Recently, a set of new regulations in relation to the surrender value of insurance policies was released by the Insurance regulator Insurance Regulatory and Development Authority (IRDAI).
IRDAI Released New Guidelines For Insurance Policies
Reportedly, this new set of rules is scheduled to come into effect from the next financial year which is April 1, 2024.
The surrender values for life insurance policies are set to decrease if the policies are surrendered within three years of timeline, as per the latest guidelines.
Howere, the rules are different if the policyholder surrenders the policy between fourth and seventh year.

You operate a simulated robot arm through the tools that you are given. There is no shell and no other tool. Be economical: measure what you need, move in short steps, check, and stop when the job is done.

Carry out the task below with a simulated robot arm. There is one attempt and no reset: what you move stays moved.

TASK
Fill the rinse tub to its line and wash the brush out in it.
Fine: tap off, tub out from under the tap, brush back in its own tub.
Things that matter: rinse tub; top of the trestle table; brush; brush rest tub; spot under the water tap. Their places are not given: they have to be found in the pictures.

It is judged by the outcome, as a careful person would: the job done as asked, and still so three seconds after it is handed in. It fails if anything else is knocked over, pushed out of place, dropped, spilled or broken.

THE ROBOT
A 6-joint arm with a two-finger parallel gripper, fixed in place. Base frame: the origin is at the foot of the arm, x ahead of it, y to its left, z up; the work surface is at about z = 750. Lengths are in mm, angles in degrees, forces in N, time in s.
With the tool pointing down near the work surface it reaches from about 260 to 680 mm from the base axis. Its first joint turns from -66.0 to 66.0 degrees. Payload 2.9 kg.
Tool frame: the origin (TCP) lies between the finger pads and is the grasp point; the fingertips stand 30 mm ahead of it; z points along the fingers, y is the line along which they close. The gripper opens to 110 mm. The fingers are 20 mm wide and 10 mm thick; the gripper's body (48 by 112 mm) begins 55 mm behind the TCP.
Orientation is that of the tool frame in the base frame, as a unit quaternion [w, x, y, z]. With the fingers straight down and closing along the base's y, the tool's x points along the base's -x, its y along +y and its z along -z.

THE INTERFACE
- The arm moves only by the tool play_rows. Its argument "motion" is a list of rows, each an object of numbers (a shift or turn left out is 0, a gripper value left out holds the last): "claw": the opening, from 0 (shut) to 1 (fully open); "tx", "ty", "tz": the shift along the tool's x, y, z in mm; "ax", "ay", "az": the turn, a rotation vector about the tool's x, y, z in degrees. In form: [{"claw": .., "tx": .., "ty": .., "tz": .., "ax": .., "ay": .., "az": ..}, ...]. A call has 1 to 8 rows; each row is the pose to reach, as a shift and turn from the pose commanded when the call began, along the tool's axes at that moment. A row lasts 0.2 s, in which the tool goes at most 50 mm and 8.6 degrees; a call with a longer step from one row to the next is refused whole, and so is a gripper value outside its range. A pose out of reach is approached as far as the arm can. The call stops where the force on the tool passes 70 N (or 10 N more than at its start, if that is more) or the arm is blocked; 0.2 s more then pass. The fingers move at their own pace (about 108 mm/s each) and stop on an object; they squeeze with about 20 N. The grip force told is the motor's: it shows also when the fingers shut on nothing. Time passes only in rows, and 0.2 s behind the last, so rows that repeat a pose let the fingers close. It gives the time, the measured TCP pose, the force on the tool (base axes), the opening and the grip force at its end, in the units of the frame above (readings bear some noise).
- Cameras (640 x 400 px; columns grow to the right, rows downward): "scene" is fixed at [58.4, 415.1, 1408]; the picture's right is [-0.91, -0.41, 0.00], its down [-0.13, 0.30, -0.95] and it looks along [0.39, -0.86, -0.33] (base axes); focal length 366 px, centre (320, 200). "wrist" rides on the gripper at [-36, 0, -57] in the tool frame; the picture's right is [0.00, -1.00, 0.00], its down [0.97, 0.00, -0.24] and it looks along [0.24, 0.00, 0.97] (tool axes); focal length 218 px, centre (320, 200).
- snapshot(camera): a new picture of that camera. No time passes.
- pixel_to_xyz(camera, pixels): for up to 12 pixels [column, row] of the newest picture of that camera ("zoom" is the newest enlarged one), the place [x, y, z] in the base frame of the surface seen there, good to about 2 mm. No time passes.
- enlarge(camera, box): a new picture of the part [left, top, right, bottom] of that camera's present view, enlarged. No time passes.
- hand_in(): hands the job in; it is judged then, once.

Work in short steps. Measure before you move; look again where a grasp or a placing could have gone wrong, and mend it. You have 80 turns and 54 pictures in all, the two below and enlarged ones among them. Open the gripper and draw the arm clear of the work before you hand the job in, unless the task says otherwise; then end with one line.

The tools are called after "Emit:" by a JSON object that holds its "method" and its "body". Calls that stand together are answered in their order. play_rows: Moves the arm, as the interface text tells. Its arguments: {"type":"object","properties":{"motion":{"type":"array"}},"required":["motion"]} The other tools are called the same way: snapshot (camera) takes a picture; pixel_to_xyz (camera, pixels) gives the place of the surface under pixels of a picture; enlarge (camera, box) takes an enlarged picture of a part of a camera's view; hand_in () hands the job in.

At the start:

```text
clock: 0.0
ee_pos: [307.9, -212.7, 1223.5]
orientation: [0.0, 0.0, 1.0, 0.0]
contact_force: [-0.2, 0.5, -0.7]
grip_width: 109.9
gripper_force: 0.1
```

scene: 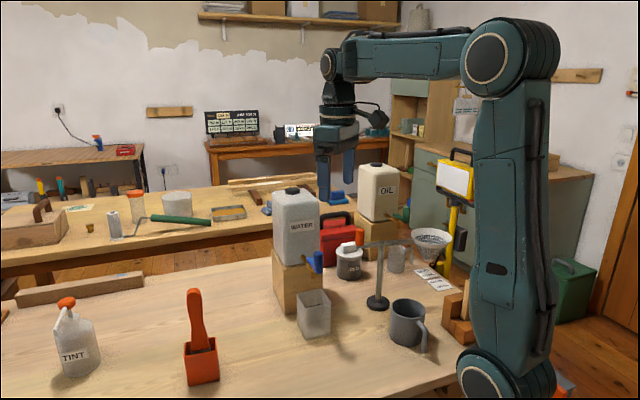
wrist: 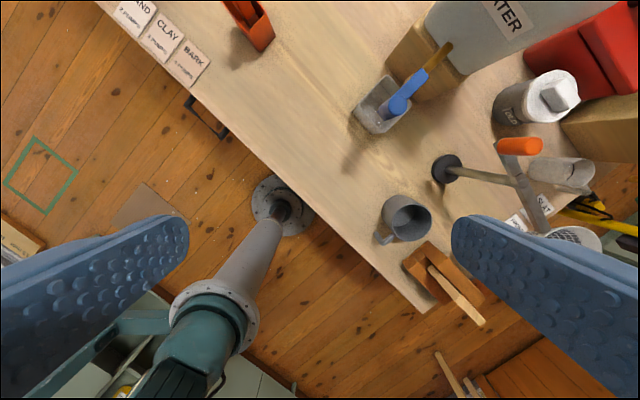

The latest guidelines released by IRDAI suggest that in the above case, it would lead to an increase in the surrender value.
IRDAI’s Latest Guidelines For Insurance Policies
- As per these rules, if policy is surrendered during the second year, a total of 30 percent of total premiums would be paid.
- In case if the policy is surrendered during the third year then 35 percent of total premiums stand to get paid.
- If the policyholder surrenders the policy between the fourth and seventh year then a total of 50 percent of total premiums would be paid.
- When policy is surrendered during the last two years then 90 percent of total premiums would get paid.
Please note here for non-single premium life insurance policies, a guaranteed surrender value will be given after the payment of insurance premiums for a minimum of two years in a row.
How Does This Help?
These steps will act as a booster for the insurance sector, said Adhil Shetty While talking about these regulations, the CEO, Bankbazaar.com.
Further adding, “These newly-instituted regulations are designed to foster good governance pertaining to pricing mechanisms and to ensure the provision of guaranteed surrender value, coupled with comprehensive disclosures to policyholders. These steps are likely to act as a booster for the sector and make it a win-win situation for customers and insurance issuers.”